(Task requirements):
Extend the passage, starting right after its last sentence.

(Passage):

As panic spreads from COVID-19, local stores become ransacked from panic buying.

By Aine Pierre, Cherry Hill High School East

For grocery stores in the Cherry Hill metro area, it has been a week of chaos and short supplies as residents rush to stock up amidst fears of an extended quarantine.

Photos have flooded social media of entire shelves emptied of meat, water, grains and other essentials like toilet paper, water and hand sanitizer. In this chaos, employees have had to work harder to restock the items that are flying off the shelf. Eastside spoke to four students who are employed by three major grocery stores in the area to get a sense of what their lives have been like in these chaotic times.

“How big the workload is compared to how it used to be is…really crazy,” said Chris Scutti (‘20), who works at Target near Eagle Plaza in Voorhees. He notes that he has even stayed overtime to continue stocking the beverage department, where the bulk of Target’s water is shelved.

All four students noted an increase in tension and aggression in customers as news of the virus’s spread became more dire and alarming.

“It was different…everyone was angrier…” said Emely Gelman (‘22), who works at the Wegmans in Mount Laurel.

It was different…everyone was angrier…””

— Emely Gelman ('22)

“The people who come in at six have been having to push their way into the store because people are lining up at the doors and being incredibly rude and panicky,” said Drew Baran (‘20), who works at the Wegmans in Cherry Hill.

Some stores have started to crack down on supply hoarding, like Scutti’s Target, which has limited customers to one of each essential item (e.g. water, toilet paper and wipes) per trip. This has led to some complaints, according to Scutti, because one 8oz bottle of water and a gallon bottle of water both count toward the one water rule.

Dealing with angry customers is only part of the difficulty, though. For Scutti, the hardest part of this crisis is seeing the people that leave without what they want, either because they cannot afford an item or the item was sold out.

“Some people…aren’t able to get the essentials because people have been buying up the shelves…” said Scutti. “It’s sad that people can’t get the essentials.” He copes by working as hard as he can to stock the shelves to make sure products are available to the customers that come in, as well as by being thankful for the things he has in life.

(Given data):
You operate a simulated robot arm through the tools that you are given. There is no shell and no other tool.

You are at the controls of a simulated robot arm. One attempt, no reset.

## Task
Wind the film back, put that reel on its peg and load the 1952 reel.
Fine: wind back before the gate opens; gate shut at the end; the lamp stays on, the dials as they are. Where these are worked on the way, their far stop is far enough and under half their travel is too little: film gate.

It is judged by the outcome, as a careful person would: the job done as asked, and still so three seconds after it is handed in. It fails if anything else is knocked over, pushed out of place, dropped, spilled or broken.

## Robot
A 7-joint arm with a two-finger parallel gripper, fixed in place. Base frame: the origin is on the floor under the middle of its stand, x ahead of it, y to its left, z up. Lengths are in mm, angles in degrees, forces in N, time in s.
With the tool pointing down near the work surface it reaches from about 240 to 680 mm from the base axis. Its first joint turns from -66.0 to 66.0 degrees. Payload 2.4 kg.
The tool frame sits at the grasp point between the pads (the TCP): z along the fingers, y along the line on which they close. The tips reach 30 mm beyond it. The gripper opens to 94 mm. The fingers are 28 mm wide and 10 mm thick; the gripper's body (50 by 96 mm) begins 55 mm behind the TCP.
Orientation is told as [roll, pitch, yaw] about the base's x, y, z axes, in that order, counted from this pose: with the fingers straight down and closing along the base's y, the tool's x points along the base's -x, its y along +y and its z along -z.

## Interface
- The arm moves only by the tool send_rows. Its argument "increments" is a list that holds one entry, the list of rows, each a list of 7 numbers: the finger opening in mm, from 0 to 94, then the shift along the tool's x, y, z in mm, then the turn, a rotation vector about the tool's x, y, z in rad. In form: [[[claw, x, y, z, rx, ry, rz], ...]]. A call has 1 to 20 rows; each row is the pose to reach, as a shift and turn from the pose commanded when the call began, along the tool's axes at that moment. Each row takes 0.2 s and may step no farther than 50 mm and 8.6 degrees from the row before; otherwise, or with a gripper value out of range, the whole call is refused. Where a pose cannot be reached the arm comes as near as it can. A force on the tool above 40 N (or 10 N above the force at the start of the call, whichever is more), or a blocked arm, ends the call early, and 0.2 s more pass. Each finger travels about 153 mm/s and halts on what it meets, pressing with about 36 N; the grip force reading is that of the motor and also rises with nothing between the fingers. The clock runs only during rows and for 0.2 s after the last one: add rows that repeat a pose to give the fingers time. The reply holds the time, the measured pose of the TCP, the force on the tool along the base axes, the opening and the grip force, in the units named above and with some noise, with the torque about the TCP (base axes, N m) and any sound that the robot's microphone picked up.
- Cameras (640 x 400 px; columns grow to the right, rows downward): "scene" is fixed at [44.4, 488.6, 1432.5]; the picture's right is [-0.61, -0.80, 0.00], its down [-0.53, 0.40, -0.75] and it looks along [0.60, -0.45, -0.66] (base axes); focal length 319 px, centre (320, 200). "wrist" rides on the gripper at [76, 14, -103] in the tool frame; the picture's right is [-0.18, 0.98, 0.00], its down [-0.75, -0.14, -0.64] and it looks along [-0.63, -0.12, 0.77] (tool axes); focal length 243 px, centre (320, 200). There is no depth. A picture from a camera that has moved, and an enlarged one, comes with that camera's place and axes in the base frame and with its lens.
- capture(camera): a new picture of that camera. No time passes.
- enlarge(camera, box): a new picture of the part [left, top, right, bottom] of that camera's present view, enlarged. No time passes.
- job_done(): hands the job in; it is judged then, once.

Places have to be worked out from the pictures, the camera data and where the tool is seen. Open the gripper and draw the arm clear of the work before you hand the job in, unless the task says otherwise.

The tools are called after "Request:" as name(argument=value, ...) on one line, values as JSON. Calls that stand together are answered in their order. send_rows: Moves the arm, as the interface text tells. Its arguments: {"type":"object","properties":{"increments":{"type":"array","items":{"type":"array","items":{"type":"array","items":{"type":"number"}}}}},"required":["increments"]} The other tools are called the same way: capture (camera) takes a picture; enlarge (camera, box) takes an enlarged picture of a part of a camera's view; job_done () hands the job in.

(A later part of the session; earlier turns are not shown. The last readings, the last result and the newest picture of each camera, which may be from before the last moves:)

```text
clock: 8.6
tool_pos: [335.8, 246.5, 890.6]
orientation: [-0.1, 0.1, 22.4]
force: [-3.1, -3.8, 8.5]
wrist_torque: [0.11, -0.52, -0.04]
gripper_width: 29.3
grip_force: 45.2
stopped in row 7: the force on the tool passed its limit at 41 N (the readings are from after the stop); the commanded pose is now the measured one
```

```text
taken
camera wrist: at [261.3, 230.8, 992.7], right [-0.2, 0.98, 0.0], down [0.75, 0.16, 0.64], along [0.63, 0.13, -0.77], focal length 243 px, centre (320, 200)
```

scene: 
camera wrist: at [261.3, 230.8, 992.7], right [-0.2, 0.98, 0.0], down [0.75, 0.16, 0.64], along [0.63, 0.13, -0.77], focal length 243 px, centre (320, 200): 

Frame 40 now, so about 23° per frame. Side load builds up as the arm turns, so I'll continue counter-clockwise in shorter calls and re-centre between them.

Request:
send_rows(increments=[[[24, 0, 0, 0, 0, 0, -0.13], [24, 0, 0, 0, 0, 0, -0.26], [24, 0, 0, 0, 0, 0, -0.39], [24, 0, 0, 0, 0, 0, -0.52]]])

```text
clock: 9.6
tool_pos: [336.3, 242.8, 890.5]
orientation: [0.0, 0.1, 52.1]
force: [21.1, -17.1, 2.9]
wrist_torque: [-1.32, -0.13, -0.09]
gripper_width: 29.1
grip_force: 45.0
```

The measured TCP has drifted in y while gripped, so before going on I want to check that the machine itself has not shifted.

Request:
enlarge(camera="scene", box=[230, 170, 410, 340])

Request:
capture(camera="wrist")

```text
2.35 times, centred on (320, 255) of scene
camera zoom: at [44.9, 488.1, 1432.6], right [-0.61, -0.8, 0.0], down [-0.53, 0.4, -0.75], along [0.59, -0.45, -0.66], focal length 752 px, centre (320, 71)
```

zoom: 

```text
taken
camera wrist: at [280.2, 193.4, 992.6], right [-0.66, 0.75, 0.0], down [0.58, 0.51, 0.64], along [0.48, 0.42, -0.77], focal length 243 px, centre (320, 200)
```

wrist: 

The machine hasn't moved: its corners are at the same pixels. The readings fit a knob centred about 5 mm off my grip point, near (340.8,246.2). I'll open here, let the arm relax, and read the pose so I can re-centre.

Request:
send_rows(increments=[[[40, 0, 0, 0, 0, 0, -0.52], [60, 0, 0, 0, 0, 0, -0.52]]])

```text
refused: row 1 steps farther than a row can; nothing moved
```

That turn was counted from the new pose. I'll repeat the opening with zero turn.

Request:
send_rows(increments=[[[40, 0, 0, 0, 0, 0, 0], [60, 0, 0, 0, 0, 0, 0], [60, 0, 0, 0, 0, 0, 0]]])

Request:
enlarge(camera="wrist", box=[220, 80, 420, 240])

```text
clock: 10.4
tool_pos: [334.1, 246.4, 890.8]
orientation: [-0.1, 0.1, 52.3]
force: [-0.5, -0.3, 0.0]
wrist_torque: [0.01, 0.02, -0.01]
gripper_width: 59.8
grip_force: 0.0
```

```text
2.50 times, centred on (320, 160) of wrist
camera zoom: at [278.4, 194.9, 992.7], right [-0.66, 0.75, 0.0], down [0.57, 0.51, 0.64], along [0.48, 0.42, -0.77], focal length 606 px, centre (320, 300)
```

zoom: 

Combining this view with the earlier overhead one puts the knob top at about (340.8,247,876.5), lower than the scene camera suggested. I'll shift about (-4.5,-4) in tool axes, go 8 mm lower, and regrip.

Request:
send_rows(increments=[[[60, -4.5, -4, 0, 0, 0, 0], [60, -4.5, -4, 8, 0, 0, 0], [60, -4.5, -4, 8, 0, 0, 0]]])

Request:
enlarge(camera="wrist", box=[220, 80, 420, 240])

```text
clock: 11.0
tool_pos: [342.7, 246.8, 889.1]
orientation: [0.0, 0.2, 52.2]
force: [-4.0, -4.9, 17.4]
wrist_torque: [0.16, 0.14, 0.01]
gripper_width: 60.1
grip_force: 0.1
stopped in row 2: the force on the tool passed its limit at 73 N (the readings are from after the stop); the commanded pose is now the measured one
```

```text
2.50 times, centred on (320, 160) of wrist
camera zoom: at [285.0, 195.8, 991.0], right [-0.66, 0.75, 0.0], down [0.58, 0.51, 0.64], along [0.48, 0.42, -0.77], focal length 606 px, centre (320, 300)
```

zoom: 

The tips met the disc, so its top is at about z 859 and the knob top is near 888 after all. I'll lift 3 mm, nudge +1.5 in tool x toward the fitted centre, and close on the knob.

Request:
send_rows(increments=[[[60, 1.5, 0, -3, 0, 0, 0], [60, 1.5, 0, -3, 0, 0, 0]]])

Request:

(Answer for this exercise):
Lucas Botelho-Pettersen (‘20) is in a bit of a different world, but faces many of the same difficulties as Scutti. He works in the online grocery department at the Walmart Supercenter in Mount Laurel. He says that shortages of nearly every food product have led to his department shutting down for a day or two to restock.

People just swept everything off the shelves,”

— Lucas Botelho-Pettersen (‘20)

“People just swept everything off the shelves,” said Botehlo-Pettersen. Walmart is not alone in seeing these mass purchases, though. In ringing up customers this week, Gelman has seen price tags of over $700.

For Baran, though, the difficulties of this crisis are personal. His father returned from the hospital this Tuesday and is immunocompromised. He says that he does everything he can at work to avoid getting sick.

“You’re as careful as you can be, and if that does not work, chances are there’s no way to stop it,” said Baran. “If I’m careful upon careful upon careful and it still goes wrong, then there was nothing I could do.”

Ultimately, though, the best thing to do to help grocery workers in this time is to keep a calm head and not panic – and maybe say thank you.

“Yesterday, when one of the…customers came up to us and thanked us for all the hard work, it made me really happy…it was nice that people were acknowledging what we were doing,” said Scutti.